Pitch-Tipp: Zeige deine Vision und liefere Fakten
Munich Startup: Was sind Deine drei liebsten Arbeitstools?
Carla Schell: Ich strukturiere mein Privat- und Arbeitsleben weitgehend in dem Notiztool Notion. Außerdem wäre ich ohne meinen Google-Kalender aufgeschmissen. Für den kreativen “Ausgleich” liebe ich es, mich in dem Design Tool Figma auszutoben.
Munich Startup: Dein Top-Tipp zum Thema “Pitchen”?
Carla Schell: Entwickle eine Story, in der Du die große Vision aufzeigst und zeitgleich Fakten lieferst, warum gerade Du diese Vision umsetzen kannst. Und: der erste Pitch sitzt meistens nicht. Übe am besten mit Freunden, Deinem Netzwerk oder Investoren die auf Deiner Prio-Liste nicht ganz weit oben stehen.

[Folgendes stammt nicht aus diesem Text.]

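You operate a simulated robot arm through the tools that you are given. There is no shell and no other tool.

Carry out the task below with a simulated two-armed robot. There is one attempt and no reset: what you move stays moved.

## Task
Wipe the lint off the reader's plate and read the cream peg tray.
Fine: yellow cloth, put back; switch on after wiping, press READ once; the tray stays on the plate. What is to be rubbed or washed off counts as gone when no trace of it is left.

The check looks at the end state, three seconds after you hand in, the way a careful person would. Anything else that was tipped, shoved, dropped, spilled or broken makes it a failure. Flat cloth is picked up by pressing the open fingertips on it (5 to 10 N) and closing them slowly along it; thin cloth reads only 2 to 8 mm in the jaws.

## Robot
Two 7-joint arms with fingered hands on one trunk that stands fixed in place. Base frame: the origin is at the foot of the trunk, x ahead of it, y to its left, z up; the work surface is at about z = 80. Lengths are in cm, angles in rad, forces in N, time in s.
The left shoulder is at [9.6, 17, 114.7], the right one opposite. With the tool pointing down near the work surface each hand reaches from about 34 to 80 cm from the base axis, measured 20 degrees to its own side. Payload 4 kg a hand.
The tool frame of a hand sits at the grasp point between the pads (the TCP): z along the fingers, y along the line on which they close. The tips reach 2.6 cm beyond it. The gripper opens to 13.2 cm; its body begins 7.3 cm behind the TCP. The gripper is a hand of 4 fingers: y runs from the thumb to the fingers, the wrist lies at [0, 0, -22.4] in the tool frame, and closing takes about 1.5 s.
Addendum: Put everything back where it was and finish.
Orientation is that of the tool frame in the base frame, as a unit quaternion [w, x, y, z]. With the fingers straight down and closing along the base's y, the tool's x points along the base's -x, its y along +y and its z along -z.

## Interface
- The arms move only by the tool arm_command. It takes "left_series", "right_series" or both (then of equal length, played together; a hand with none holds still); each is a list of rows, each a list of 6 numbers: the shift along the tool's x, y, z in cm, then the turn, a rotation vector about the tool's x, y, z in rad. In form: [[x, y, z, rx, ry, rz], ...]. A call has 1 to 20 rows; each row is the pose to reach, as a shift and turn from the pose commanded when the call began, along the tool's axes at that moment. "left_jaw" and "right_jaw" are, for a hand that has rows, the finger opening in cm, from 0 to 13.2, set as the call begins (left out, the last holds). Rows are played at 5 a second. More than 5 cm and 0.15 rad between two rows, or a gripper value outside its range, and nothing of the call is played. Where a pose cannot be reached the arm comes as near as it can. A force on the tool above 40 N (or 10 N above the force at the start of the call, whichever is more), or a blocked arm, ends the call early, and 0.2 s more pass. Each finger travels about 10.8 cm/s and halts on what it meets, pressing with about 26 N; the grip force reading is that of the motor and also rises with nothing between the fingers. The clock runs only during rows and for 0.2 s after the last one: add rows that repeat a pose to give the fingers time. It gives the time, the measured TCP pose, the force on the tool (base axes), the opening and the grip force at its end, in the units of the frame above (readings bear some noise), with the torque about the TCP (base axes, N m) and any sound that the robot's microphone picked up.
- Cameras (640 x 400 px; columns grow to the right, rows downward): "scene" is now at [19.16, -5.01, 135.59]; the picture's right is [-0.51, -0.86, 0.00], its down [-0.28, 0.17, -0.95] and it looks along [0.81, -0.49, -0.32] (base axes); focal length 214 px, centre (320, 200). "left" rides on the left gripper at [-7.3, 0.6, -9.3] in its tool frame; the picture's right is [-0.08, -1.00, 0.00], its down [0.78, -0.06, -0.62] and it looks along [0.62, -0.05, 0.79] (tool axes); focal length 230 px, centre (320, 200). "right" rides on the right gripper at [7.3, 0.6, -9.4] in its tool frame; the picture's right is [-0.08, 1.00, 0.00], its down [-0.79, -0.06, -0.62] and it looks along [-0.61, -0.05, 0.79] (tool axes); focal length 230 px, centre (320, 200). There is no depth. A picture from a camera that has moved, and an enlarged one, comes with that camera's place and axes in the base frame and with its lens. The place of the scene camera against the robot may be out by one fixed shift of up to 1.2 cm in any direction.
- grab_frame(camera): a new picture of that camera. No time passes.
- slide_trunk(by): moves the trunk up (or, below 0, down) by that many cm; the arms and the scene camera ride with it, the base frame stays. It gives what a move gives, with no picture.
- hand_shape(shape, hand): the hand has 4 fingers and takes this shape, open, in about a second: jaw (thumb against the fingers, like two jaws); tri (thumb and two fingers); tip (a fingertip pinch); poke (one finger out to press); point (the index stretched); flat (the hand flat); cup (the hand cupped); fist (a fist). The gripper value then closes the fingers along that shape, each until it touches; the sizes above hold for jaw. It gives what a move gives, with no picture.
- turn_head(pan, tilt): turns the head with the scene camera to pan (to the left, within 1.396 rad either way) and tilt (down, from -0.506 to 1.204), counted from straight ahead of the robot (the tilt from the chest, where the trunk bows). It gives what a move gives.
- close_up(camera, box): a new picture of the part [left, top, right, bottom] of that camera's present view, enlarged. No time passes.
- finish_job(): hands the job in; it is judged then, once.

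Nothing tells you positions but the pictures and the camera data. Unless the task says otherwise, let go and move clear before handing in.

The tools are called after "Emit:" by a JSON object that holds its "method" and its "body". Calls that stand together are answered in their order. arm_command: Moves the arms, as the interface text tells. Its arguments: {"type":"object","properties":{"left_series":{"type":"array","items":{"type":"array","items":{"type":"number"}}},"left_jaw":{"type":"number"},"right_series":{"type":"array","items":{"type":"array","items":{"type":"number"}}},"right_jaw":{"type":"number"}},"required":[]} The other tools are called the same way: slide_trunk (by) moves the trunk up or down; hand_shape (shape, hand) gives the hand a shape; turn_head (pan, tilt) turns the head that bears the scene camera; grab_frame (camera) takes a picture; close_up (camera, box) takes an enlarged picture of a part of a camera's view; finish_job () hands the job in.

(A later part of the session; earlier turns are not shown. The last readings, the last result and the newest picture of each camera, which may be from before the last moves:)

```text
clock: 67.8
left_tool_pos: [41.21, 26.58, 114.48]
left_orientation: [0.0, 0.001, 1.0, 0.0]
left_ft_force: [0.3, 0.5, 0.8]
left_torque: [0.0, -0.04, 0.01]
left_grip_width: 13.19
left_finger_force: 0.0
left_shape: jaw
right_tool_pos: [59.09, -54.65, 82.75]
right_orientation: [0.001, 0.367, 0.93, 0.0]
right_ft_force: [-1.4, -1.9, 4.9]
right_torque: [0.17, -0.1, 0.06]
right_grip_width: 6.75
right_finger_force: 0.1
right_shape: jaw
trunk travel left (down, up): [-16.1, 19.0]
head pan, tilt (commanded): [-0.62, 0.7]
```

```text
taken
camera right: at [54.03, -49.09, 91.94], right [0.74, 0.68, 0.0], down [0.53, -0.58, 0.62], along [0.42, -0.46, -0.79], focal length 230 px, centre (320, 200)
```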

Munich Startup: Erscheint es Dir gerade als eine gute Zeit, um zu gründen? Warum?
Carla Schell: Historisch gesehen sind in Krisenzeiten die besten Unternehmen entstanden. Auch war es, dank neuen Technologien, noch nie so einfach so schnell und günstig Ideen zu validieren. Also ja, es ist definitiv eine gute Zeit den Schritt ins Unternehmertum zu wagen!
Munich Startup: Was könnte aus Deiner Sicht am Startup-Standort München noch verbessert werden?

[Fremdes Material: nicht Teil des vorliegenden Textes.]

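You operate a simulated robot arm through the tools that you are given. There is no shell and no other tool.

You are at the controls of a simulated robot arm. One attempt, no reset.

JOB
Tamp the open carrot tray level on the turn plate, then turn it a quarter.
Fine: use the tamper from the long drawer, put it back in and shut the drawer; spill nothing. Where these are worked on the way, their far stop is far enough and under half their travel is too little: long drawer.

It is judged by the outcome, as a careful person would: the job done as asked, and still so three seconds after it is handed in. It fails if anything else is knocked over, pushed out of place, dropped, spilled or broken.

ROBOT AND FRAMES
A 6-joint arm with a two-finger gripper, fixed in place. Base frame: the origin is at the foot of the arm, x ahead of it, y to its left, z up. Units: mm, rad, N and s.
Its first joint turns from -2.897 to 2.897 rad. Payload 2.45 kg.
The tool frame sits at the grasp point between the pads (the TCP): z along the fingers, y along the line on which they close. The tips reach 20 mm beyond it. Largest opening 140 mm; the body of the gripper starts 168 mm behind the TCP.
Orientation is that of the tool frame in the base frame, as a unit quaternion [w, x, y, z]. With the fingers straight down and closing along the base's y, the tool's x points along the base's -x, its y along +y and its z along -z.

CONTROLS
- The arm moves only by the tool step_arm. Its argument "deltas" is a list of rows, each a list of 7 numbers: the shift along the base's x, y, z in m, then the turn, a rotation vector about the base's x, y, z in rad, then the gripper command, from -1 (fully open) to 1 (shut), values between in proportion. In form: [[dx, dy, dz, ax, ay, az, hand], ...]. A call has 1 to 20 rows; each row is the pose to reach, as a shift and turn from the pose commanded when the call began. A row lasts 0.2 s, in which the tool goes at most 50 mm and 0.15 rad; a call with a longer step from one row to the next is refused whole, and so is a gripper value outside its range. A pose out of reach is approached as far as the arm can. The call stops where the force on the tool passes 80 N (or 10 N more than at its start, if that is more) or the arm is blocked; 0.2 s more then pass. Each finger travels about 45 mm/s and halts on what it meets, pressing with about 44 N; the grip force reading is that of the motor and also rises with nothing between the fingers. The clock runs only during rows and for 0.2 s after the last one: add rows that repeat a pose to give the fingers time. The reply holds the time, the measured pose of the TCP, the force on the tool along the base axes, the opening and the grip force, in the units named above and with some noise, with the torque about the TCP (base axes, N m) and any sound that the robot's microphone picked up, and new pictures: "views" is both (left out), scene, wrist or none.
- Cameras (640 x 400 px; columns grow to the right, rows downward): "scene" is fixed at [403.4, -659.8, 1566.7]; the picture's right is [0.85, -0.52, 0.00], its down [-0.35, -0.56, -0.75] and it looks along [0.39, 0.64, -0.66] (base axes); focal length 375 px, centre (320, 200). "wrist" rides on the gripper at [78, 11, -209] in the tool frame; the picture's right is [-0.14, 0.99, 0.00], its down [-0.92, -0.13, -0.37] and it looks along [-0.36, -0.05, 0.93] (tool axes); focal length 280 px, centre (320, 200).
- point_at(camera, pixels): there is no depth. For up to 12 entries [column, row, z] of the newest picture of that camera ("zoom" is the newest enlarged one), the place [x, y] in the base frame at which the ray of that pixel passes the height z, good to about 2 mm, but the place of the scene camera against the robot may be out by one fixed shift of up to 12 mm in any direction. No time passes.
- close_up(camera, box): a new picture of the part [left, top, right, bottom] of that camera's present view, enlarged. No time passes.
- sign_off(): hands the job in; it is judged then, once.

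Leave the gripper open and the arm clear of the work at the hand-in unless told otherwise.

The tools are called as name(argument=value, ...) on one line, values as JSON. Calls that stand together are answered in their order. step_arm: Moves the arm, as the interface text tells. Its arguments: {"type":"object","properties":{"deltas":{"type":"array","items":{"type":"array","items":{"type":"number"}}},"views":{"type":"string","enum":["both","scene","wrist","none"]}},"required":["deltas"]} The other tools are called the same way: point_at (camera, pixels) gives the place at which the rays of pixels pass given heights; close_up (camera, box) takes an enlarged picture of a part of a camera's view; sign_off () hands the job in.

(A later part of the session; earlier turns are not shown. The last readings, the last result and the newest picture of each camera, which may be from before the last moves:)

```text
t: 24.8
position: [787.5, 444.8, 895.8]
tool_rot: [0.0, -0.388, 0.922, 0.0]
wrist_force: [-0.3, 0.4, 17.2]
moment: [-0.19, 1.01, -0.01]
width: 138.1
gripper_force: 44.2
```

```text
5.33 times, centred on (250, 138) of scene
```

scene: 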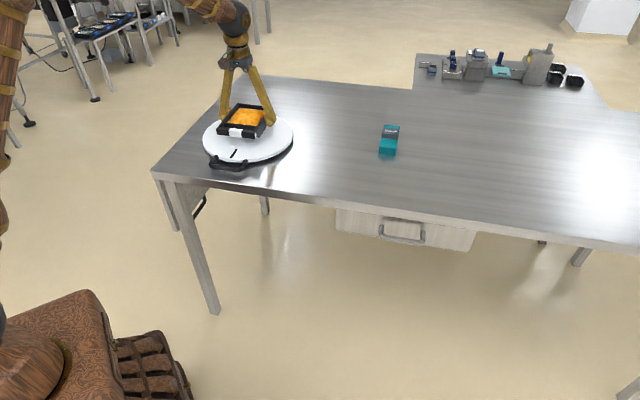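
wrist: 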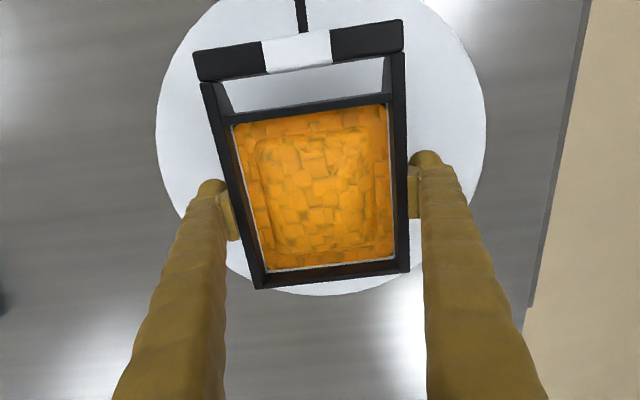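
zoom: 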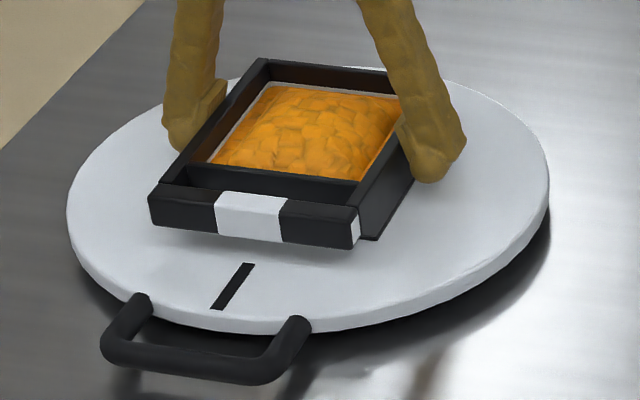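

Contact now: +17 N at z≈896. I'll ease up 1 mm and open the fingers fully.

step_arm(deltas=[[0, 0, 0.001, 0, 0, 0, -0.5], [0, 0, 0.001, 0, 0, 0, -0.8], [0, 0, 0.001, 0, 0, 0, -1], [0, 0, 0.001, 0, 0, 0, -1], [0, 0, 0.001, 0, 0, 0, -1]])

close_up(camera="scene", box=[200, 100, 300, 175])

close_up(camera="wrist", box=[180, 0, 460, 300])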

Carla Schell: „Noch nie war es so einfach, so schnell und günstig Ideen zu validieren“
Carla Schell: Ich bin etwa vor einem Jahr von Berlin nach München gezogen. Mir ist dabei besonders aufgefallen, dass es in München tolle Netzwerke gibt, diese aber eher exklusiv sind und selten zusammenkommen. Das Munich Startup Festival mal ausgenommen. Ich habe die “Welcome Culture” von Berlin vermisst. Aus diesem Grund habe ich unter anderem das regelmäßige „Women in Tech“-Breakfast “Croissants & Connect” ins Leben gerufen. Hier bringen wir Frauen unterschiedlicher Generationen und professionellen Hintergründen zusammen. Ich habe gemerkt, dass München für so etwas doch sehr offen ist!

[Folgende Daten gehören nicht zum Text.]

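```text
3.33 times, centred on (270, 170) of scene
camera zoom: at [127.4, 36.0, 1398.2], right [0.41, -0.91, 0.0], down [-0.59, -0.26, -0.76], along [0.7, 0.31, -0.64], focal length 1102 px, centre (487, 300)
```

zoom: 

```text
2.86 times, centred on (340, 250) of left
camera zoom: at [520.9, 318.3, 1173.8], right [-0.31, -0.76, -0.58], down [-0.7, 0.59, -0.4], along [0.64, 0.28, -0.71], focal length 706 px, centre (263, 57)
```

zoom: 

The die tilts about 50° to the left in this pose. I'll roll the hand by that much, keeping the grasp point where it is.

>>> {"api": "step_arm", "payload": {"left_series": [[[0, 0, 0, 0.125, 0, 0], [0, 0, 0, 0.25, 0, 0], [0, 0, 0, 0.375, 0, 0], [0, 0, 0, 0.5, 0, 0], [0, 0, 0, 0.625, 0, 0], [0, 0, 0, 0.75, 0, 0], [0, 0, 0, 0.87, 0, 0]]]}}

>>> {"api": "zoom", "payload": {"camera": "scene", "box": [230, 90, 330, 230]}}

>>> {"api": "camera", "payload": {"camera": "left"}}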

Munich Startup: Welche Investorin oder welchen Investor würdest Du gerne einmal persönlich treffen? Und was würdest Du sie oder ihn fragen?
Carla Schell: Ich habe keine bestimmten Vorbilder auf Investoren- oder Gründerseite. Durch die Arbeit im Venture-Capital-Bereich trifft man jede Woche unzählige spannende Persönlichkeiten. Und ich habe schnell realisiert, dass man von jeder Begegnung sehr viele Learnings und Inspiration mitnehmen kann. Mich interessiert vor allem, was die Person mir gegenüber antreibt – im Beruflichen sowie im Privaten.